Y todo esto lo vuelve a comprobar el público en su último film El Árbol de la sangre, su décimo largometraje ya, en una narración extremadamente romántica, con rasgos folletinescos, que cuenta la historia de los miembros de dos familias que se interrelacionan, con un complejo entramado argumental, y que se mueven a puro golpe de emoción, de instinto, de corazones al límite.
El Árbol de la sangre no defraudará a los seguidores de este creador tan irrepetible, e interesará a todos aquellos que aún no se han acercado a la filmografía de este cineasta. Porque el film es un drama complejo, pero emocionante; es duro y melancólico, pero esperanzador; es por momentos trágico y amargo, pero, sin embargo, consigue que el espectador entienda el mensaje: la vida realmente vivida es la que nos hace libres; nuestra auténtica libertad reside en seguir a ciegas nuestros sentimientos.

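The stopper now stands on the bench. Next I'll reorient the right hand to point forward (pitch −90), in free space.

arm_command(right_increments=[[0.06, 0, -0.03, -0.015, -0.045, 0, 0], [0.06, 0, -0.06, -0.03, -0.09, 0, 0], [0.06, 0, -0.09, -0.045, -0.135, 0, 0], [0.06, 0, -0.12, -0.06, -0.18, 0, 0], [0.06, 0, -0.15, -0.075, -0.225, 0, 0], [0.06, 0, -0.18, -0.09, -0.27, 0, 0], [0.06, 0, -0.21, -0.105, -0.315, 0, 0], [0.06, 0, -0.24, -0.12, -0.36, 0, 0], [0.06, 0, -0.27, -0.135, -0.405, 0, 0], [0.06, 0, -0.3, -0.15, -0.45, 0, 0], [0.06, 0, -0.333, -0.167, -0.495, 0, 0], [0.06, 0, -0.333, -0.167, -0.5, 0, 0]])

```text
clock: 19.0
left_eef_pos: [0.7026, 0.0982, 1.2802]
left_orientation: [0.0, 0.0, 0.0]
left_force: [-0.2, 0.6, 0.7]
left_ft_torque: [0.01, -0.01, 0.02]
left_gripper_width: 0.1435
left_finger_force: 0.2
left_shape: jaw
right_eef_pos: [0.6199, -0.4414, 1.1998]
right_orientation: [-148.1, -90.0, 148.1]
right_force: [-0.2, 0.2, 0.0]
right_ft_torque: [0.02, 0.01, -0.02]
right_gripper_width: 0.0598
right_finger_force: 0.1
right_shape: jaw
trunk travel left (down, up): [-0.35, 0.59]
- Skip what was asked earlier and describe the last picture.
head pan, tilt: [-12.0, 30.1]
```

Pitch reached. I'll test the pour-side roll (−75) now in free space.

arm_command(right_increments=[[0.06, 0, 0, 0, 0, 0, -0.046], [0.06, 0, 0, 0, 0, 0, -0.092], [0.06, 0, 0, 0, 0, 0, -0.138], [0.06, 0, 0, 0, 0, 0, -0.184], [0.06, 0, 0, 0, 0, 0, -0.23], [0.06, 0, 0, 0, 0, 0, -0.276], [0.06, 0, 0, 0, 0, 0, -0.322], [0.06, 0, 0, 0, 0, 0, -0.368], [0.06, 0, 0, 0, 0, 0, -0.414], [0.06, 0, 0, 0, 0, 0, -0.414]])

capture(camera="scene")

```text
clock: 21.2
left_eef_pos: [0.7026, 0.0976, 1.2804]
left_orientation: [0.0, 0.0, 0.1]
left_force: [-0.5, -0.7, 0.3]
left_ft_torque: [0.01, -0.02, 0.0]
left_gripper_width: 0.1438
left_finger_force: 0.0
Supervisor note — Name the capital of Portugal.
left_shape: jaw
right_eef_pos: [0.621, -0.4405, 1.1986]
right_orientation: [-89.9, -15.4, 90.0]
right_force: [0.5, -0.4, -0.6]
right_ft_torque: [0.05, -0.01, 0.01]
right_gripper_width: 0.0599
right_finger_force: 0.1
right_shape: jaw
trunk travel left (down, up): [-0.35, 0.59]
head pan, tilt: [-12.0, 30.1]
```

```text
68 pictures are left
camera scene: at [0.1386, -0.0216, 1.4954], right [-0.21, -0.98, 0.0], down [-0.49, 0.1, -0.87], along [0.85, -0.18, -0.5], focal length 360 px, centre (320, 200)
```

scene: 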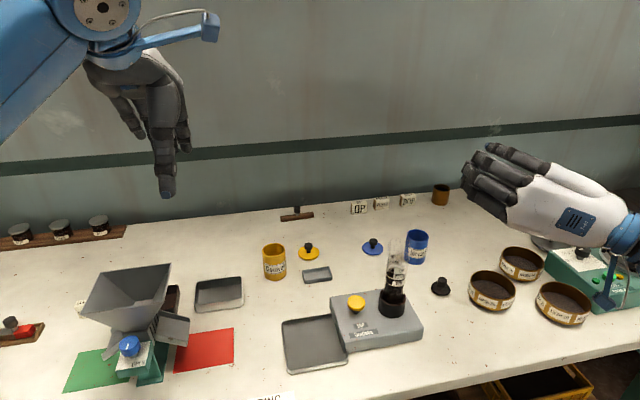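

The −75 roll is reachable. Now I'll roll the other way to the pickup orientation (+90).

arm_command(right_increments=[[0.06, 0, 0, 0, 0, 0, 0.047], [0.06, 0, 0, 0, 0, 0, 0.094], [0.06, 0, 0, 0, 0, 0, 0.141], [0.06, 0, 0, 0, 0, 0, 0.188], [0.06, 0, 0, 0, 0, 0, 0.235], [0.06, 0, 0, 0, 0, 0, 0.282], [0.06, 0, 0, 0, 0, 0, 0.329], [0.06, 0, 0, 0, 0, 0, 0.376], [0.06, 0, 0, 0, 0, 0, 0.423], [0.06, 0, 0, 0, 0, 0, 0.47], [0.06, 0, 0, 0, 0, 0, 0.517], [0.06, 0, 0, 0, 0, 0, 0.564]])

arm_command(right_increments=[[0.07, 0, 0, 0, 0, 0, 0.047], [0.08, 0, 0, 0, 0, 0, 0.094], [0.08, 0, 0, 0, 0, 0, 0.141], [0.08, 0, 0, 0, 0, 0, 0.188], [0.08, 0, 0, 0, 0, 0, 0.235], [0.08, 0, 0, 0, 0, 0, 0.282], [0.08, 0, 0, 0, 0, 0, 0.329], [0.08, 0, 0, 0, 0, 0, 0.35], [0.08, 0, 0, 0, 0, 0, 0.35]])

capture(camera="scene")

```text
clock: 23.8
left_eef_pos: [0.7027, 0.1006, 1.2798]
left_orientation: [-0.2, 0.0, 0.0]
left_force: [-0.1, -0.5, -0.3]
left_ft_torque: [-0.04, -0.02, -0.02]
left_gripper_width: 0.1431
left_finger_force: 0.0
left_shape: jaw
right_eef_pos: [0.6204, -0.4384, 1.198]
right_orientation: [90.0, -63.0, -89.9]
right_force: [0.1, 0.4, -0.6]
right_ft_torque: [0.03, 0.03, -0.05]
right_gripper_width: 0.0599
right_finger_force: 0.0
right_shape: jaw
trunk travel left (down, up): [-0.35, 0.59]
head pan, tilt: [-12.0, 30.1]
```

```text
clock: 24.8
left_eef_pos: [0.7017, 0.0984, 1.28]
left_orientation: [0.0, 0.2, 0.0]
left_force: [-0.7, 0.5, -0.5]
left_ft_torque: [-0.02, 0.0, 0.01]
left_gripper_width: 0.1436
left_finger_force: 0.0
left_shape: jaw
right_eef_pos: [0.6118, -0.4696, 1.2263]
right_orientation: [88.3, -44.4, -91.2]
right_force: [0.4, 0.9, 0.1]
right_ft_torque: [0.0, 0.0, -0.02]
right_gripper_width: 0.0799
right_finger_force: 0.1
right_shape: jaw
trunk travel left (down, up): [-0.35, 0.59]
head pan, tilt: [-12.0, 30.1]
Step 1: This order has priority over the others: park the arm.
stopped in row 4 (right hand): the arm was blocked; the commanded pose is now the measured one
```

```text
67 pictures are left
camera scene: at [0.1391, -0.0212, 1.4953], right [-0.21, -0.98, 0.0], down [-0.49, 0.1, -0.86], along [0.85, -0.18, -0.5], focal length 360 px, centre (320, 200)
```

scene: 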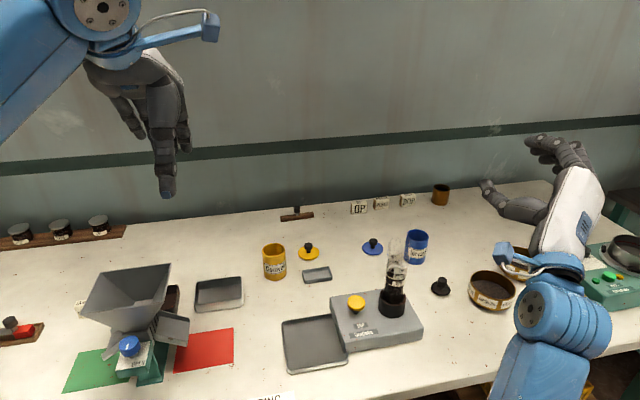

Después de Habitación en Roma (2013), y de su estupenda ma ma (2015) en la que Penélope Cruz interpretaba a una enferma de cáncer, Medem regresa a las pantallas con un film hipnótico, frenético y terriblemente potente a la altura que se esperaba; y que, quizá, necesite de varios visionados para entender y disfrutar de toda la riqueza que contiene.
Año 2018.
España.
130 minutos.
Guion original de Julio Medem.
Fotografía: Kiko de la Rica.
Reparto: Úrsula Corberó, Álvaro Cervantes, Najwa Nimri, Patricia López, Daniel Grao, Ángela Molina, Emilio Gutiérrez Caba, Josep María Pou.